The study shows that the timing of the bloom has not shifted seasonally. However, as climate warming has progressed, open-water blooms have become more widespread. 

“If we keep having warm ocean conditions like what occurred from 2018–2019, open-water blooms in both the southern and northern Bering Sea will become the more widespread,” said Jens Nielsen. 

Increasing open-water blooms may also redistribute resources away from the seafloor. Ice algae sink faster than open-water phytoplankton. Open-water blooms likely reduce the amount of food resources reaching the seafloor, something NOAA researchers are currently investigating further.  

Warming waters in the northern Bering Sea may produce shifts from a benthic toward a more pelagic ecosystem, similar to the southern Bering Sea. Analysis of data over many years will help scientists predict large ecosystem changes. 

Mooring and Satellite Data Gives Scientists Big Picture on Large Ecosystem Changes

“We can’t be everywhere at once, so we need tools to monitor what we need,” said Robert Foy, director of NOAA’s Alaska Fisheries Science Center. New tools fill data gaps and increase efficiency in data collection that aids scientists in their research. 

In the recent study, scientists estimated spring blooms with a combination of data from moorings on the eastern shelf and satellite ocean color data from 1998 to 2022. Comparing satellite and moorings data is helpful because it can provide more variables that help with the big picture. 

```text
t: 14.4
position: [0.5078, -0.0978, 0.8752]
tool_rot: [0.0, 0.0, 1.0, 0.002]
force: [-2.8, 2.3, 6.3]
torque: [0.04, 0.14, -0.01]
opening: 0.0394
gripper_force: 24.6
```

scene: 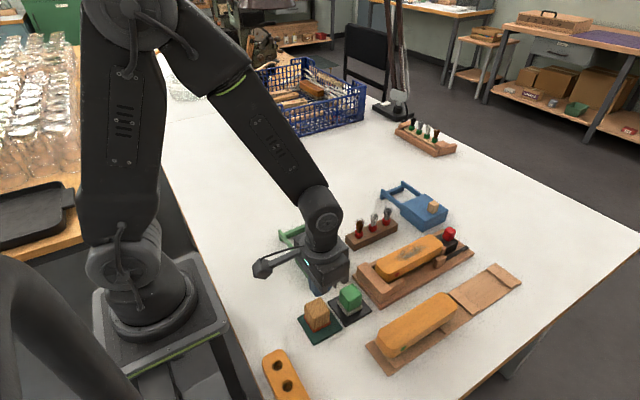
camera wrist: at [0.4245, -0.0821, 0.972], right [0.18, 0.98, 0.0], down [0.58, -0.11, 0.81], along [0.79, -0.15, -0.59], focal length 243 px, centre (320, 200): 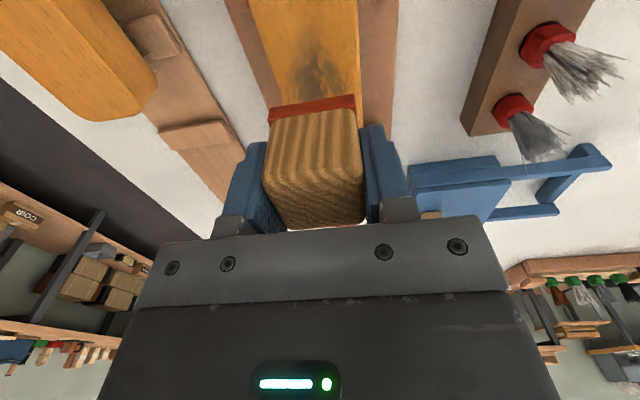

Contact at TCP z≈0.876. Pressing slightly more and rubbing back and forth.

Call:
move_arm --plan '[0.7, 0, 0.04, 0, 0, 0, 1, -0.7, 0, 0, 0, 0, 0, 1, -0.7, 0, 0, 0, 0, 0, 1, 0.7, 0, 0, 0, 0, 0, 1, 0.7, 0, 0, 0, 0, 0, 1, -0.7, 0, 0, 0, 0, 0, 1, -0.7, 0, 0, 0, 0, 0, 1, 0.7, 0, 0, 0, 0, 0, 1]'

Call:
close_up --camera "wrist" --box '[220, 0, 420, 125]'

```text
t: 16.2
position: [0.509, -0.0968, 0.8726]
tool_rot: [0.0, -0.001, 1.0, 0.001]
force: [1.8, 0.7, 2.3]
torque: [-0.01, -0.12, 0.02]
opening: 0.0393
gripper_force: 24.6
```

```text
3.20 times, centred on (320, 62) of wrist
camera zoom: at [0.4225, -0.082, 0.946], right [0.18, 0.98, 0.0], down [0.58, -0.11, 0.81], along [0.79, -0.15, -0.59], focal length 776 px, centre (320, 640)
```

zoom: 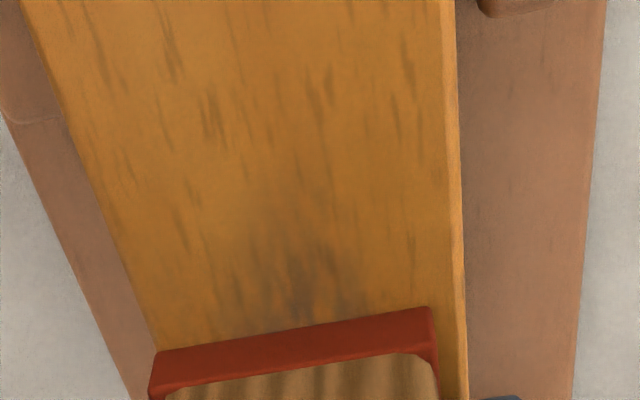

Long-term mooring data is maintained by oceanographers at NOAA Pacific Marine Environmental Laboratory. They provide a very detailed seasonal picture of phytoplankton processes in the water column but are restricted to specific locations.  

Satellites provide great spatial and temporal coverage but are restricted to measuring the surface of the ocean, and have missing data due to clouds and ice cover. Combining the two methods improve phytoplankton bloom estimates.

Map showing scientific equipment locations in the Bering Sea
Map of the Bering Sea, showing the mooring (M2, M4, M5 and M8) locations and the study area (blue, bottom depth 20-200 m). Credit: NOAA Fisheries.

“Beyond this paper, we are trying to use satellite data to make models that can predict phytoplankton sizes or specific groups,” said Jens Nielsen. “We do this by linking survey data collected on ships to spectral measurements from airplanes and link this information to what the satellites are seeing. Satellite models can then be developed to calculate phytoplankton size, whether big or small. In the future, we’re hoping this work can also help with monitoring harmful algae blooms which have been increasing in occurrence in recent years.” 

Graph on left showing water temperature over time. Graph right showing open-water blooms over time.
Diagrams (year-latitude) for data averaged across the middle and outer shelf regions (bottom depth: 50- 180 m) showing temporal and spatial changes. Left Diagram: Sea Surface Temperature (SST) anomalies (°C). Right diagram: percentage of open-water blooms (%, blooms occurring at least 21 days after the day of ice retreat timing).

Ecosystem Science

For more than 20 years, data from our Ecosystems & Fisheries-Oceanography Coordinated Investigations studies have contributed to annual Ecosystem Status Reports. These reports are used by managers at the North Pacific Fishery Management Council to make resource management decisions that account for ecosystem changes.

This study fills gaps by including data from the recent warming period 2018–2019 and more spatial information on how blooms vary across the region,” said Jens Nielsen. “Our work lays the foundation for learning more about the link between phytoplankton bloom types and how that influences zooplankton that are food for commercially important fish, and benthic crabs.” Following the recent warm years in 2018–2019, the snow crab population decreased by 80 percent, in part due to starvation. Whether increasing open water blooms increased starvation of commercially important snow crabs needs further investigation. 

Monitoring how the ecosystem is changing and providing those data may help Alaska ecosystem managers and communities that rely on commercial, recreational and subsistence harvests plan and adapt.